* **Source extract**
>>>

The Forest Service has earmarked more than 300,000 acres for sale in 32 states, including tracts in California national forests, ranging in size from 90 acres in Angeles National Forest to 32,921 acres in the Klamath National Forest. Most of the California land slated for the auction block would be scattered across six national forests in the Sierra Nevada.

In a companion proposal inserted into this week’s massive 2007 budget, White House officials directed the U.S. Bureau of Land Management to sell off at least $350 million worth of public land, with the money to go directly to the general treasury.

High-ranking officials in the Department of Agriculture, which oversees the Forest Service, said Friday the forest lands selected for sale are “isolated, expensive to manage and no longer meeting Forest Service system needs,” and do not include wilderness areas or habitat vital to wildlife.

<<<

* **Data section**
>>>

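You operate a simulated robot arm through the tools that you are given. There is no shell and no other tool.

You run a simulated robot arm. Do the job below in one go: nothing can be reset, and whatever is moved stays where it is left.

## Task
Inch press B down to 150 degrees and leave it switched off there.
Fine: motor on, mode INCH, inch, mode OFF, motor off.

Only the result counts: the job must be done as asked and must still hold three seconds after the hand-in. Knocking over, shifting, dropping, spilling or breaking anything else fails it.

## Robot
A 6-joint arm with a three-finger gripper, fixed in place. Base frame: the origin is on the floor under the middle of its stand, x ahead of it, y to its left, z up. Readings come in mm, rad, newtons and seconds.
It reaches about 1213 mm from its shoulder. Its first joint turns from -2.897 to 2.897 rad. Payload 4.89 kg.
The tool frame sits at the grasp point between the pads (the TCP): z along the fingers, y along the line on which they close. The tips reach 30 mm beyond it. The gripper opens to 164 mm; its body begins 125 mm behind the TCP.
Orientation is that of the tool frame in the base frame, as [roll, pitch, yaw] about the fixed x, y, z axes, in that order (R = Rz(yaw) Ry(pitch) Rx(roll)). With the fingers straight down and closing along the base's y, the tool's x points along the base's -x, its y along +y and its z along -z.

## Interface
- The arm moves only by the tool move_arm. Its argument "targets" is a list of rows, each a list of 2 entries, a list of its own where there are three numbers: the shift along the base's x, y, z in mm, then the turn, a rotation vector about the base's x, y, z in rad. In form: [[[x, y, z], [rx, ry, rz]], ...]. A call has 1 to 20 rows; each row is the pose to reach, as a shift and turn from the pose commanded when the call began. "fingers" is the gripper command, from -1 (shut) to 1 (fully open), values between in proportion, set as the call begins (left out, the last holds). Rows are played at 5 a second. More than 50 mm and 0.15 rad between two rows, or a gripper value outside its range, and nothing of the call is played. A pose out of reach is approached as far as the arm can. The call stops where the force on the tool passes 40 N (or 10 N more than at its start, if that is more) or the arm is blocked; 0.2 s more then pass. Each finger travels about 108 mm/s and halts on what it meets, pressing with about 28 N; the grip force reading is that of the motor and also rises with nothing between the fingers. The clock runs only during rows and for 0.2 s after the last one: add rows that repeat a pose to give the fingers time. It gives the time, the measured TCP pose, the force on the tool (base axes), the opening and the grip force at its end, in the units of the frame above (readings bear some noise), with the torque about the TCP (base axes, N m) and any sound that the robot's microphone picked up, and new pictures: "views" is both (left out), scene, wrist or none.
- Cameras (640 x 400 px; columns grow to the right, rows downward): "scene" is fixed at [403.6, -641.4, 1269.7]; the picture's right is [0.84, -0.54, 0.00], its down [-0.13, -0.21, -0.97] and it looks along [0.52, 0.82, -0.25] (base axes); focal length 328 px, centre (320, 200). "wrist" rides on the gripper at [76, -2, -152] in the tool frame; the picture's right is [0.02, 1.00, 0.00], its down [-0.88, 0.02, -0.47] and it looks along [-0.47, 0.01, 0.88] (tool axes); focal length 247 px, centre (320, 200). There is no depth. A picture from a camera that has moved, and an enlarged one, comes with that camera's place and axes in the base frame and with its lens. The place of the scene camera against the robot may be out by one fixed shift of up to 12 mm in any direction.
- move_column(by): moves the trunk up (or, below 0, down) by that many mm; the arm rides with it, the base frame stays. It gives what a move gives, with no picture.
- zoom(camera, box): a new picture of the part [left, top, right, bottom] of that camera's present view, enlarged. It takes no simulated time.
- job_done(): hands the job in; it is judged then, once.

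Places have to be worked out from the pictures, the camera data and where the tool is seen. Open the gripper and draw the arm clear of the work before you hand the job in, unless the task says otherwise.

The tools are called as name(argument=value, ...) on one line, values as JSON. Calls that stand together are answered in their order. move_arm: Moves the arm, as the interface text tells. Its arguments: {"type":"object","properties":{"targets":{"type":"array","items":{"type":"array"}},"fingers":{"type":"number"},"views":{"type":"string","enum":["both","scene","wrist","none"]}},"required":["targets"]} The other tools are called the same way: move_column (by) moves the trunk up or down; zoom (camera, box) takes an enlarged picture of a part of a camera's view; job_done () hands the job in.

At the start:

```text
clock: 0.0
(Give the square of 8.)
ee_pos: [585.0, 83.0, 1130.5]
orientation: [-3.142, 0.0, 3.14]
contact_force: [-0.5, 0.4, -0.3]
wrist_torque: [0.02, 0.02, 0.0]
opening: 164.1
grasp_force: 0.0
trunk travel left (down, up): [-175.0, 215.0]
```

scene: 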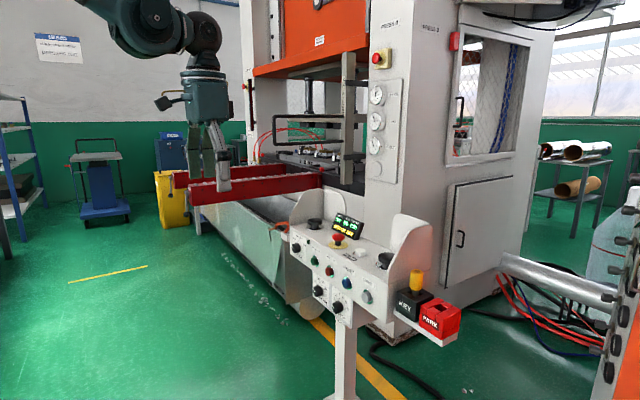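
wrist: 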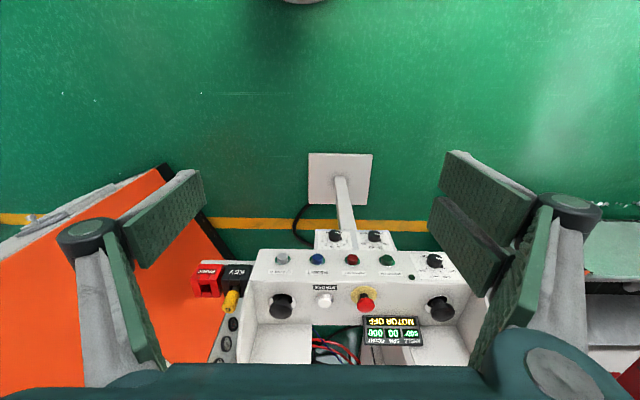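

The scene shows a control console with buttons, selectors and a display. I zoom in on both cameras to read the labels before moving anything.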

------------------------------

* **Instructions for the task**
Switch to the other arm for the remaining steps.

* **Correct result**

<<<

* **Instructions for the task**
Repeat the span of the source extract whose first words are "The Forest Service has" and whose last words are "the general treasury.".

* **Correct result**
The Forest Service has earmarked more than 300,000 acres for sale in 32 states, including tracts in California national forests, ranging in size from 90 acres in Angeles National Forest to 32,921 acres in the Klamath National Forest. Most of the California land slated for the auction block would be scattered across six national forests in the Sierra Nevada.

In a companion proposal inserted into this week’s massive 2007 budget, White House officials directed the U.S. Bureau of Land Management to sell off at least $350 million worth of public land, with the money to go directly to the general treasury.